EXTRACT PROVIDED
⟨

The Purchase Agreement also specifies that Mr. Gottwald has the right to withdraw from the Purchase Agreement and impose contractual fines in the aggregate amount of up to CZK 26,000,000 in the event that Sendio does not make any installment payment timely.  Mr. Gottwald has the right to collect these from amounts deposited in escrow.

We had previously guaranteed payment by Sendio of up to a maximum of CZK 13,500,000 under the Purchase Agreement. This guarantee has been fully satisfied and released.

Also in conjunction with the Purchase Agreement, we agreed to privately issue 300,000 shares of our common stock valued at $135,000 based on the closing market price on the effective date of the agreement of $0.45 per share, to Mr. Gottwald.  This amount has been recorded as general and administrative expenses in the accompanying statements of operations for the three and nine months ended September 30, 2011.
 
Other Lease Agreements
 
On November 1, 2010, we entered into a six month lease agreement for office space for our corporate headquarters located in New York, New York.  Monthly rental payments are $1,320 under the lease.  Subsequent to the expiration of the initial term, the lease agreement continued on a month-to-month basis.

⟩

SOURCE EXCERPT
⟨

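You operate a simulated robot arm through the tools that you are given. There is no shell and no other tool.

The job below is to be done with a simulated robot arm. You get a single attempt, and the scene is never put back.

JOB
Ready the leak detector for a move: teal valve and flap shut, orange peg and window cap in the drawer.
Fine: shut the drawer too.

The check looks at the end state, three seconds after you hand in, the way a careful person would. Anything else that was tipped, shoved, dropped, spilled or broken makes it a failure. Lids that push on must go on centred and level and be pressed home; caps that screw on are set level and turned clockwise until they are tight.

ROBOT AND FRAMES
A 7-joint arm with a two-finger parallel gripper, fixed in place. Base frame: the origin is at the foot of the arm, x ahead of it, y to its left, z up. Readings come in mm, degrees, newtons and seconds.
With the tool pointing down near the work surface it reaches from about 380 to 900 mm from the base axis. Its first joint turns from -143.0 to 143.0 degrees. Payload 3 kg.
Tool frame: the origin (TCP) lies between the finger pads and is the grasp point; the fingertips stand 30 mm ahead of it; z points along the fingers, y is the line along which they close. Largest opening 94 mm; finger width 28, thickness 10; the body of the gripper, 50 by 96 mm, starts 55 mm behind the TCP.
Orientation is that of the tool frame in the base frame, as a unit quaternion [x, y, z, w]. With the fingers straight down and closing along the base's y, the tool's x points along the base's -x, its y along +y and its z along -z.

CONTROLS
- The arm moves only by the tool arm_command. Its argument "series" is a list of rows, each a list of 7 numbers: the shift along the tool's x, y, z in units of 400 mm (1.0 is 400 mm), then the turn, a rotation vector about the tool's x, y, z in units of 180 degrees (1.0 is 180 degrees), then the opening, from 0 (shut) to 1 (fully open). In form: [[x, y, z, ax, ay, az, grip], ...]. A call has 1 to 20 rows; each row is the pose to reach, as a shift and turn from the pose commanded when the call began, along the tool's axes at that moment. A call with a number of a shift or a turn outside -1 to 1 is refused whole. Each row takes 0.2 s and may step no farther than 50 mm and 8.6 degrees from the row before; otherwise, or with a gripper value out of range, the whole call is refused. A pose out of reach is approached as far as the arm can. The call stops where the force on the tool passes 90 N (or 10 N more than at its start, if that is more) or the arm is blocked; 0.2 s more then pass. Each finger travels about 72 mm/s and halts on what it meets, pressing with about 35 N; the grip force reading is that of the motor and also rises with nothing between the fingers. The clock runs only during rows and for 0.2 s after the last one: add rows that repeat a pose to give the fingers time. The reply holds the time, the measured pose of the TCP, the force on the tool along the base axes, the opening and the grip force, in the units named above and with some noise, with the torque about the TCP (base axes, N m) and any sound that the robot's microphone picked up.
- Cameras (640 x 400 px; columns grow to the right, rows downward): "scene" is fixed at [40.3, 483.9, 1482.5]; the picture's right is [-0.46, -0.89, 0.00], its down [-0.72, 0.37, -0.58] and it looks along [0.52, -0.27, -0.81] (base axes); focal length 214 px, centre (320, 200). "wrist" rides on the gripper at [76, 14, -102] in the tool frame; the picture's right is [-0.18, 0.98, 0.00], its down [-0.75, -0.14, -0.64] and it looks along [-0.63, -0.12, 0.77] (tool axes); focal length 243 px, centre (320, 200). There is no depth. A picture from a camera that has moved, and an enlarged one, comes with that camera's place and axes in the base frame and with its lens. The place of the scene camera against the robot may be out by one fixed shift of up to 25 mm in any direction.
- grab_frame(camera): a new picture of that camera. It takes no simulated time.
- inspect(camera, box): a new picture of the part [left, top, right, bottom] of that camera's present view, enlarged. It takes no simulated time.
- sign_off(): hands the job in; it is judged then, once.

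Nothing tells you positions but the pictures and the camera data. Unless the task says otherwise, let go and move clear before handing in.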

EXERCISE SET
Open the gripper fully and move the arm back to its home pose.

⟩

EXERCISE SET
a) In the extract provided, find "Also in conjunction" and reproduce everything up to and including "a month-to-month basis.".
b) Carry the extract provided on from its last sentence.

ANSWERS PROVIDED
a)
Also in conjunction with the Purchase Agreement, we agreed to privately issue 300,000 shares of our common stock valued at $135,000 based on the closing market price on the effective date of the agreement of $0.45 per share, to Mr. Gottwald.  This amount has been recorded as general and administrative expenses in the accompanying statements of operations for the three and nine months ended September 30, 2011.
 
Other Lease Agreements
 
On November 1, 2010, we entered into a six month lease agreement for office space for our corporate headquarters located in New York, New York.  Monthly rental payments are $1,320 under the lease.  Subsequent to the expiration of the initial term, the lease agreement continued on a month-to-month basis.

b)
 
Total rent expense was $155,614, $117,961, $413,796 and $352,839 for the three and nine months ended September 30, 2011 and 2010, respectively.
 
 
8

 
 
Investment Banking Agreements
 
On June 7, 2011, we entered into an agreement with Rodman & Renshaw, LLC to act as our exclusive placement agent for the sale of securities on June 22, 2011 as described in Note 6.  The agreement specified cash compensation of 7% of the purchase price paid in an offering plus warrants equal to 7% of common shares issued or issuable under the offering on the same terms as offered to investors in the private placement.  In addition, cash compensation of 7% of any proceeds from the exercise of warrants issued in conjunction with a private placement will be paid.  The agreement terminated 30 days after a successful private placement.  The obligation for fees and warrants survives for 18 months for proceeds raised from investors in the private placement.
 
On January 24, 2011, we entered into an agreement with Rodman & Renshaw, LLC to act as our exclusive placement agent for the sale of securities on February 8, 2011 as described in Note 10.  The agreement specified cash compensation of 7% of the purchase price paid in an offering plus warrants equal to 7% of common shares issued or issuable under the offering on the same terms as offered to investors in the private placement.  In addition, cash compensation of 7% of any proceeds from the exercise of warrants issued in conjunction with a private placement will be paid.  The agreement terminated 30 days after a successful private placement.  The obligation for fees and warrants survives for 18 months for proceeds raised from investors in the private placement.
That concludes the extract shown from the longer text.